>> Begin Source

Todos estos cargos los hacían a la vez: los acusadores se los echaban en
cara, mezclándolos con las más groseras injurias, y los alguaciles,
maltratándole a cada paso, decíanle que respondiera. Anás y sus consejeros
añadían mil burlas a estos ultrajes, repitiendo: «¡Esa es tu doctrina! ¿Qué
respondes? Rey, da tus soberanas órdenes: enviado de Dios, enseña tu misión
¿Quién eres Tu? (continuó Anás con frío desdén). ¿Quién te ha enviado?,
¿Eres el hijo de un carpintero oscuro, o eres Elías, que ha sido elevado en un
carro de fuego? Dicen que aún vive, y que Tú puedes, a tu voluntad, hacerte
invisible. Cierto que hallaste medio de escapar algunas veces. ¿Eres acaso
Malaquías, de cuyas palabras usas con frecuencia para prevalerte de ellas?
Dicen que este Profeta no tuvo padre, que había sido un ángel, y que no se ha
muerto. Buena ocasión para un embustero que pretende pasar por él. ¿Qué
clase de Rey eres Tú? Has dicho ser más que Salomón. Descuida: no te
rehusaré el título de tu dignidad real».
Entonces Anás hizo que le trajeran una especie de cartel, de una vara de largo
y tres dedos de ancho; y escribió en él varias y grandes letras, como acusación
contra el Señor Después lo envolvió y lo introdujo en una calabacita vacía, que
tapó con cuidado, y ató después a una caña, y presentándosela a Jesús le dijo
con sarcasmo: «Este es el cetro de tu reino; ahí están tus títulos, tus dignidades
y tus derechos. Llévalos al Sumo Sacerdote para que reconozca tu misión y te
trate según tu dignidad. Que le aten las manos a ese Rey, y llévenlo delante del
Sumo Sacerdote».
Maniataron de nuevo a Jesús; sujetáronle también a ellas el simulacro de cetro,
que contenía las acusaciones de Anás, y le condujeron a casa de Caifás, en
medio de la risa, del escarnio, y de los malos tratamientos de la multitud.
La casa de Anás estaría a trescientos pasos de la de Caifás. El camino, que
era a lo largo de paredes y de pequeños edificios dependientes del tribunal del
Sumo Pontífice, estaba alumbrado con faroles y lleno de judíos, que
vociferaban en gran tumulto. Los soldados apenas podían abrirse paso por
medio de la multitud. Los que habían ultrajado a Jesús en casa de Anás
repetían sus improperios delante del pueblo; y el Salvador fue escarnecido y
maltratado todo el camino. Vi a hombres armados rechazar algunos grupos que
parecían compadecer al Señor, dar dinero a los que se distinguían por su
brutalidad contra Jesús, y franquearles la entrada en el patio de Caifás.

>> End Source
>> Begin Information supplied

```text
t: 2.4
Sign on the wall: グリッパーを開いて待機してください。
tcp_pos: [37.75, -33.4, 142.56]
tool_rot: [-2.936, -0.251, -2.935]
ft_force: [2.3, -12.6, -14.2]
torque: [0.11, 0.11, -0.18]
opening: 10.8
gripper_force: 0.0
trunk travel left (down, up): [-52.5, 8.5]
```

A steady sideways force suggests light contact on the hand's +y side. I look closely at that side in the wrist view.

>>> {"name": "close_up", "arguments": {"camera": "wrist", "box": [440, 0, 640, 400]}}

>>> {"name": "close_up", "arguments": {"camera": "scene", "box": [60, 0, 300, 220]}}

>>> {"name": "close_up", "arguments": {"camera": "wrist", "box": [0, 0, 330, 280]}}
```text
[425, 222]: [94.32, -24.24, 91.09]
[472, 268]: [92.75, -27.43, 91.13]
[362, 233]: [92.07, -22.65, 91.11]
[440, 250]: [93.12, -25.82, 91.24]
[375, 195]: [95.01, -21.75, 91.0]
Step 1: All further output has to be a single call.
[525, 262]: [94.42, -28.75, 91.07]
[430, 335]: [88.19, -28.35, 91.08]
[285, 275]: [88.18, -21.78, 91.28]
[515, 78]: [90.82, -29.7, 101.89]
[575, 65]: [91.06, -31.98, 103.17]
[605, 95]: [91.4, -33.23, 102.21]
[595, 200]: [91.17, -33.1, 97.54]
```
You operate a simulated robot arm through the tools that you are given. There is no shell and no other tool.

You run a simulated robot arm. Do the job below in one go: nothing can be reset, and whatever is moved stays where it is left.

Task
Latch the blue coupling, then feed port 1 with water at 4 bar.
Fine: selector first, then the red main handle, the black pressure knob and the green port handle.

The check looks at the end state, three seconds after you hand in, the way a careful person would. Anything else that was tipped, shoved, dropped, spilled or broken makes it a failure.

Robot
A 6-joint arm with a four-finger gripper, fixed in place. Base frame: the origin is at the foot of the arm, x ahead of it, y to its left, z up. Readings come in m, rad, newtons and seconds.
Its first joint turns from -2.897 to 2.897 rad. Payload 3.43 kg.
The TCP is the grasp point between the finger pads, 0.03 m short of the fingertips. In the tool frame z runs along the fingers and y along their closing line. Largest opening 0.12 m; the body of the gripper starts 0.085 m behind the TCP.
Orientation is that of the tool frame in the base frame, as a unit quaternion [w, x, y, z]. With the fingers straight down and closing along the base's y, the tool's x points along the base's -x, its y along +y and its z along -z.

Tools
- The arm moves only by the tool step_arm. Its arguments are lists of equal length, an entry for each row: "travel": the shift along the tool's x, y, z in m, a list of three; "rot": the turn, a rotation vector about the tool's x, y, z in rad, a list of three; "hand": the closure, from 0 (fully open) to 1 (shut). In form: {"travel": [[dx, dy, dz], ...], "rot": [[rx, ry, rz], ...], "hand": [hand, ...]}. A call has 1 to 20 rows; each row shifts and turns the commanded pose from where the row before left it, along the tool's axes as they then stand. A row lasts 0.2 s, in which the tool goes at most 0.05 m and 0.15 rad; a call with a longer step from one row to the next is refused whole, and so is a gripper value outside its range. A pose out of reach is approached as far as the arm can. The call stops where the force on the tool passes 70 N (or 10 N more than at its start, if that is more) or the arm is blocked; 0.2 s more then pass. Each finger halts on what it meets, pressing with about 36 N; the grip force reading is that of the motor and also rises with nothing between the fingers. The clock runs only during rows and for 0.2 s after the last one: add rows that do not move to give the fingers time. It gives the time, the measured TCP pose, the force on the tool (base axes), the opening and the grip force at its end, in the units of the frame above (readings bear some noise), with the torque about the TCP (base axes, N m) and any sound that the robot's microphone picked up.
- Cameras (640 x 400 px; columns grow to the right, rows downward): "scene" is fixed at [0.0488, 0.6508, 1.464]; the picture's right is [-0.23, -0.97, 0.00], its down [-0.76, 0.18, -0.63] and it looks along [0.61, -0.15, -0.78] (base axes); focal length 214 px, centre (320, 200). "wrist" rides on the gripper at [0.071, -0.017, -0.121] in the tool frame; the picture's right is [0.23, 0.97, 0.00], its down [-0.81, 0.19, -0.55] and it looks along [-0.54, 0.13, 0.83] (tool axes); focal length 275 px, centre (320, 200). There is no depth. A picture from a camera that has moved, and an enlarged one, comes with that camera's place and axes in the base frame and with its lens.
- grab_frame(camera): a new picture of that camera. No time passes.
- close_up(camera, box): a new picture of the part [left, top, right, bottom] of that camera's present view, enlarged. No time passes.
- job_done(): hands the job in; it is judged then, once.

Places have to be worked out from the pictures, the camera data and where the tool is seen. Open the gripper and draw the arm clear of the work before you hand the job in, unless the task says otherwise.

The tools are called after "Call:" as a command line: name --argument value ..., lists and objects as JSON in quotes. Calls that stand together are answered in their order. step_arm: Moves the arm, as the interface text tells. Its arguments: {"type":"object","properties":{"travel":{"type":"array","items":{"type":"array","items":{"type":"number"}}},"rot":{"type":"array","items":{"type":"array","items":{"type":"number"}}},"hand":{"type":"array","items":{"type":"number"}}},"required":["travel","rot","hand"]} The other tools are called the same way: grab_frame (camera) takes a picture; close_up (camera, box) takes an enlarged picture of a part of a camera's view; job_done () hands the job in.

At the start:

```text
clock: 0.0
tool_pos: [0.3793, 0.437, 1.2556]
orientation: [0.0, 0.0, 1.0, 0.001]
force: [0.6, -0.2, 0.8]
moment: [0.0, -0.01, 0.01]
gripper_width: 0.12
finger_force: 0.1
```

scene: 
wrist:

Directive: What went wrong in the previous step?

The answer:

>> End Information supplied

Directive: In the source, find "Maniataron de nuevo" and reproduce everything up to and including "patio de Caifás.".

The answer:
Maniataron de nuevo a Jesús; sujetáronle también a ellas el simulacro de cetro,
que contenía las acusaciones de Anás, y le condujeron a casa de Caifás, en
medio de la risa, del escarnio, y de los malos tratamientos de la multitud.
La casa de Anás estaría a trescientos pasos de la de Caifás. El camino, que
era a lo largo de paredes y de pequeños edificios dependientes del tribunal del
Sumo Pontífice, estaba alumbrado con faroles y lleno de judíos, que
vociferaban en gran tumulto. Los soldados apenas podían abrirse paso por
medio de la multitud. Los que habían ultrajado a Jesús en casa de Anás
repetían sus improperios delante del pueblo; y el Salvador fue escarnecido y
maltratado todo el camino. Vi a hombres armados rechazar algunos grupos que
parecían compadecer al Señor, dar dinero a los que se distinguían por su
brutalidad contra Jesús, y franquearles la entrada en el patio de Caifás.